DePaul University Athletics
DePaul Athletics Celebrates a Season of Comebacks
6/7/2019 9:30:00 PM | ATHLETICS
Blue Demons surpass expectations throughout the 2018-19 campaign
CHICAGO – No one will forget that fateful night in March when an underdog DePaul women's basketball team absolutely refused to give in and rallied in the final moments for an inspiring victory and the BIG EAST Tournament championship.
One month later on a warm and sunny South Carolina afternoon, another Blue Demons program overcame a significant deficit to claim the BIG EAST Women's Tennis Championship.

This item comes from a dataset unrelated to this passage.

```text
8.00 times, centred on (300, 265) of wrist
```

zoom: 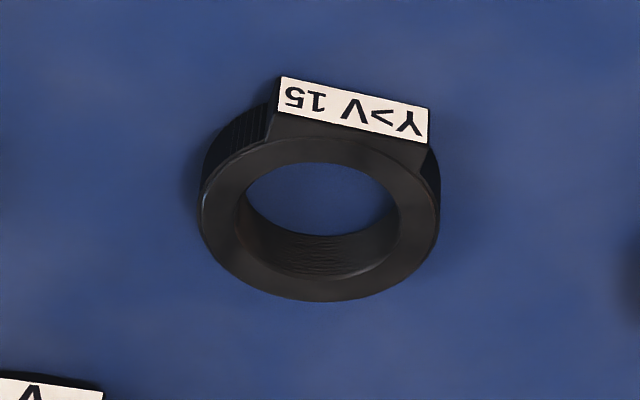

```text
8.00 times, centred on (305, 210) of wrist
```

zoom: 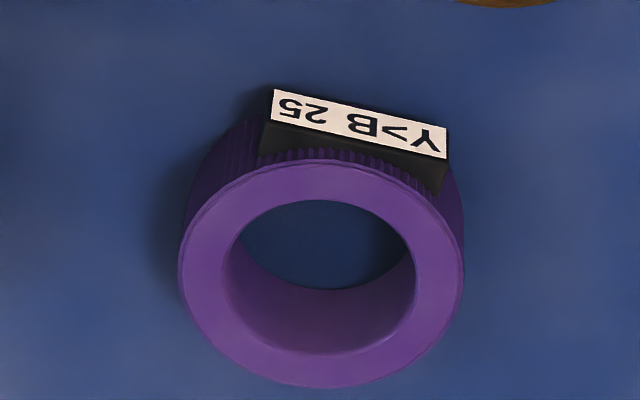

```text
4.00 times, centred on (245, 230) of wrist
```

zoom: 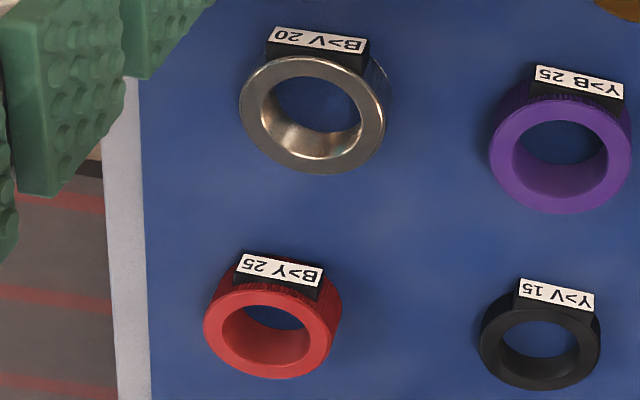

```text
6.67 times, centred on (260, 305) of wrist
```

An even more daunting challenge confronted DePaul's softball team three weeks later when the Blue Demons were down 9-3 to Villanova in the bottom of the sixth inning.
Brianna Viles' one-out single on a cold and rainy Saturday afternoon in May ignited one of the most magical moments in the history of DePaul softball. The Blue Demons erupted for eight runs---seven after two outs---in an amazing 11-10 triumph for the BIG EAST title.

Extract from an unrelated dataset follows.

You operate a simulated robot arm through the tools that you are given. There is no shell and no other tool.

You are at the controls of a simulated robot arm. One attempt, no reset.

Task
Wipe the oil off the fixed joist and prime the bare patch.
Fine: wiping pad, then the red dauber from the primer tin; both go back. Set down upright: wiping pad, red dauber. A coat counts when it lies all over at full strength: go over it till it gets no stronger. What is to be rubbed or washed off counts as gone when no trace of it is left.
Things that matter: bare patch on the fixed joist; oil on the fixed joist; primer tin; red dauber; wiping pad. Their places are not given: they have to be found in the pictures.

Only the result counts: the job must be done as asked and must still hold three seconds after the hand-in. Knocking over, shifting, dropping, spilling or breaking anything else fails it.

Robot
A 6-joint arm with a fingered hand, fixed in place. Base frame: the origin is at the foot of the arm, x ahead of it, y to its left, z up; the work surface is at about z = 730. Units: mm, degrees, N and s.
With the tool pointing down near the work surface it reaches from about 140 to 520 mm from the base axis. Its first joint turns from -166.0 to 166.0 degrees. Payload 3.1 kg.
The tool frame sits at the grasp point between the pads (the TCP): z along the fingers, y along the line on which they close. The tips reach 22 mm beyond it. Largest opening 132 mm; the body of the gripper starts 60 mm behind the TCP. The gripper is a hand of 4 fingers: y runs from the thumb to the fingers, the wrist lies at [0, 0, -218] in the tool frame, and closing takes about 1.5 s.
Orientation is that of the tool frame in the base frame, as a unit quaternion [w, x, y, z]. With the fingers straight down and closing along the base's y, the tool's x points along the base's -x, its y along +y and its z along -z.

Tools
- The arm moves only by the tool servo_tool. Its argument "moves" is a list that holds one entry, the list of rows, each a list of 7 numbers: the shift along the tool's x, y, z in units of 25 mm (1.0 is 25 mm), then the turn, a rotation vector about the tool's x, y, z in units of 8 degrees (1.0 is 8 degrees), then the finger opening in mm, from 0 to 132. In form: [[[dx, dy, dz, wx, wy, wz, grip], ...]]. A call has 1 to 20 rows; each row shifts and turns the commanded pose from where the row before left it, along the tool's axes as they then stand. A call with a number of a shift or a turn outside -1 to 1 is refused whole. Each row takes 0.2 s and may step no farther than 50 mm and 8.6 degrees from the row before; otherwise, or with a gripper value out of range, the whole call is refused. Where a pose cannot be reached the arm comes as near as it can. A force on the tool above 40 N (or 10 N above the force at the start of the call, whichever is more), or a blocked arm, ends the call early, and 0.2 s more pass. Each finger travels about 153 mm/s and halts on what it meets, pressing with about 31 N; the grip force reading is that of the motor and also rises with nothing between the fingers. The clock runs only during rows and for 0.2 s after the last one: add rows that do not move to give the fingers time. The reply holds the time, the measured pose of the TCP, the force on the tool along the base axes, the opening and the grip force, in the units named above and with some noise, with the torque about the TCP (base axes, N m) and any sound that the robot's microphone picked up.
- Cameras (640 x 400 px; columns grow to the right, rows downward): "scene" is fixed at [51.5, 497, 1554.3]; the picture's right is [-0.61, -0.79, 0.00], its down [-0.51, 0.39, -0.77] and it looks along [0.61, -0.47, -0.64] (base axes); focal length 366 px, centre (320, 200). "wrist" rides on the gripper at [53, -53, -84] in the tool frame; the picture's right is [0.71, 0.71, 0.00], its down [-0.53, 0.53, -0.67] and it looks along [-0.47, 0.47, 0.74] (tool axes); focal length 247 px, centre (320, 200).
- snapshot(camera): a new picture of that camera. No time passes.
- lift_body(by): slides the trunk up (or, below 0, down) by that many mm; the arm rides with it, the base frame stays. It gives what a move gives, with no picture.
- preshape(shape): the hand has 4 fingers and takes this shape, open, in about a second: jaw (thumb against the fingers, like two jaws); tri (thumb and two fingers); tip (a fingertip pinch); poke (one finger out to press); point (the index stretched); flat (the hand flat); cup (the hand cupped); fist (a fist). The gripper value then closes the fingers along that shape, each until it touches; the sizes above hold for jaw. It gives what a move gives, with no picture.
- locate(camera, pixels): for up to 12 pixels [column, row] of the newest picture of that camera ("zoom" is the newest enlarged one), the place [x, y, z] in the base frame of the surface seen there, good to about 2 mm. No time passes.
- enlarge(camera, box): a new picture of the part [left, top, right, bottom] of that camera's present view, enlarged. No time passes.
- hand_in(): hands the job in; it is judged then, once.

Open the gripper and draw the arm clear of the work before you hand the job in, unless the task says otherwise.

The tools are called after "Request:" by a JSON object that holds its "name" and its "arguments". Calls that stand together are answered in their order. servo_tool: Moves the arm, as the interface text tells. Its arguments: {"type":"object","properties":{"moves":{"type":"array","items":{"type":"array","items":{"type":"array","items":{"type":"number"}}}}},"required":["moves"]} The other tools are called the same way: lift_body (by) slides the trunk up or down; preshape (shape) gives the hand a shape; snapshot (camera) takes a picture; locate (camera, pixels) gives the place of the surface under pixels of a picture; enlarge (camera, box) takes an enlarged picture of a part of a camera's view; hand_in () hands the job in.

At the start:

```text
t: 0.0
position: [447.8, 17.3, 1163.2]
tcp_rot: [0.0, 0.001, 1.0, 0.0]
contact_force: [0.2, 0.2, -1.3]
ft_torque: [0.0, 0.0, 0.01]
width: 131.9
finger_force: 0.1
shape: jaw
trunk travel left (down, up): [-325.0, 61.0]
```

This was indeed a season of comebacks that student-athletes, coaches, staff members and Blue Demon fans celebrated Friday night at the DePaul Athletics Awards Banquet in the Student Center. It was also a season where DePaul teams overachieved beyond the preseason expectations of BIG EAST coaches.
BIG EAST coaches picked the men's basketball team to finish 10th and the Blue Demons finished eighth. Men's soccer was 10th in the preseason coaches poll and came in seventh. Women's soccer wound up fourth in the regular season after being tabbed for fifth.
Women's tennis was the second seed in the conference tournament and wound up winning the title. The conference champion softball team was picked to finish fourth by BIG EAST coaches. Men's golf was seeded No. 6 in the BIG EAST Championship and ascended to a runner-up finish.
Still fresh in the mind's eye during the awards banquet was Chanté Stonewall taking Marquette's best defender off the bounce, twisting her body in midair after getting fouled and cashing in on a bank shot with five seconds left as partisans in Wintrust Arena went wild. The accompanying free throw gave DePaul a 74-73 lead.
It was far from over. Marquette placed the game's fate in the capable hands of BIG EAST Player of the Year Natisha Hiedeman who raced upcourt only to have a Stonewall of a defense deny her a credible buzzer-beating attempt. Stonewall was the unanimous choice for Most Outstanding Player while teammates Martè Grays and Kelly Campbell joined her on the all-tournament team.
In the beginning, the script was flipped for women's tennis as a fast start secured three of the four points needed to begin dancing on the Cayce (S.C.) Tennis & Fitness Center court. Going after its 19th win in a row, No. 1 seed Xavier drew even at 3-3.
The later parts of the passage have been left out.